The Registered Disability Savings Plan is an important tool for Canadians with severe disabilities. These accounts provide long-term financial security for individuals with a severe disability and who qualify for the Disability Tax Credit. This article explains the main benefits of an RDSP and why it is preferable to other government assisted savings vehicles.
The Registered Disability Savings Plan (RDSP) is a government assisted savings vehicle introduced in the 2007 federal budget as response to recommendations by the Expert Panel on Financial Security for Children with Severe Disabilities. The plan is available for individuals that qualify for the Disability Tax Credit (DTC) and is intended to help ensure the financial security of an individual with a severe disability when parents and grandparents are no longer available to provide support. Similar to Registered Education Savings Plans (RESPs), contributions are not tax deductible, but any income generated is tax-sheltered until the funds are withdrawn.
- Tax-Deferred growth
- Federal government contributions
- Anyone can contribute to the plan
- Provincial disability benefits are not effected
- Outperformance versus other savings vehicles
Since you don’t have to pay taxes on earnings held within the RDSP, your investment compounds untaxed, significantly enhancing long-term growth potential.
Federal Government Contributions
Depending on the family income of the intended beneficiary the federal government will contribute up to $4,500 in Canadian Disability Savings Grants (CDSGs) and Canadian Disability Savings Bonds (CDSBs) per year.1 That’s right, the Federal Government wants to give DTC-eligible individuals money to save for their future needs and more than 400,000 potentially eligible individuals have failed to take advantage of this opportunity.

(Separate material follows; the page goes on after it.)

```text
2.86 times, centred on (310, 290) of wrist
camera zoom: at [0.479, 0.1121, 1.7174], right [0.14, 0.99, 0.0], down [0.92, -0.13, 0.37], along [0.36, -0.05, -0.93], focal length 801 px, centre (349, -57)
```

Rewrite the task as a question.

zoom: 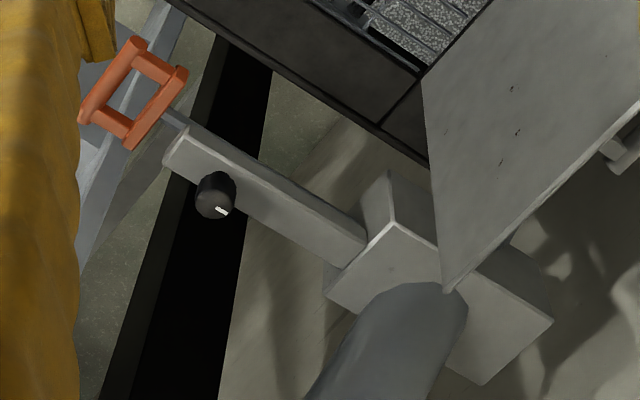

Provincial Disability Benefits Are Not Effected
RDSPS in Ontario and some other Provinces are exempt as an assist when determining the beneficiary’s eligibility for provincial disability payments, such as the Ontario Disability Support Program (ODSP). The assets held in the RDSP can grow to any amount and you will still be eligible for ODSP assistance.
Anyone Can Make Contributions
Anyone, not just family members of the beneficiary, can make contributions to the plan. This is unique to RDSPS.
There is no annual contribution limit for RDSPs, however there is a lifetime contribution limit of $200,000.
Outperformance versus other savings vehicles – an example
Consider two individuals, Andrew and Braden, both of whom are DTC-eligible.2 Each contributes $1,500 per year to their savings for the next 20 years. Since Andrew has decided to open a RDSP, each year his contributions are matched by $3,500 in CDSGs and $1,000 in CDSBs for a total of $6,000 in annual contributions. Braden has not opened a RDSP and instead contributes to a Tax Free Savings Account (TFSA). At the end of 20 years Andrew’s RDSP will have significantly outperformed Braden’s TFSA. Assuming a conservative average annual return on the investments of 3%, Andrew’s RDSP will have grown to approximately $166,000, while Braden’s TFSA is worth only $41,500 on equal cumulative contributions of $30,000.3
Only 15% of RDSP Individuals Have A Plan
Despite becoming available in 2008, the RDSP remains vastly under-utilized. According to a report by the Senate’s banking committee, only about 15 per cent of 500,000 eligible Canadians have applied for a RDSP to save for their future support needs. If you haven’t yet established a RDSP plan, it’s not too late. In fact, CDSG and CDSB payments accumulate for each year the beneficiary is DTC after 2007.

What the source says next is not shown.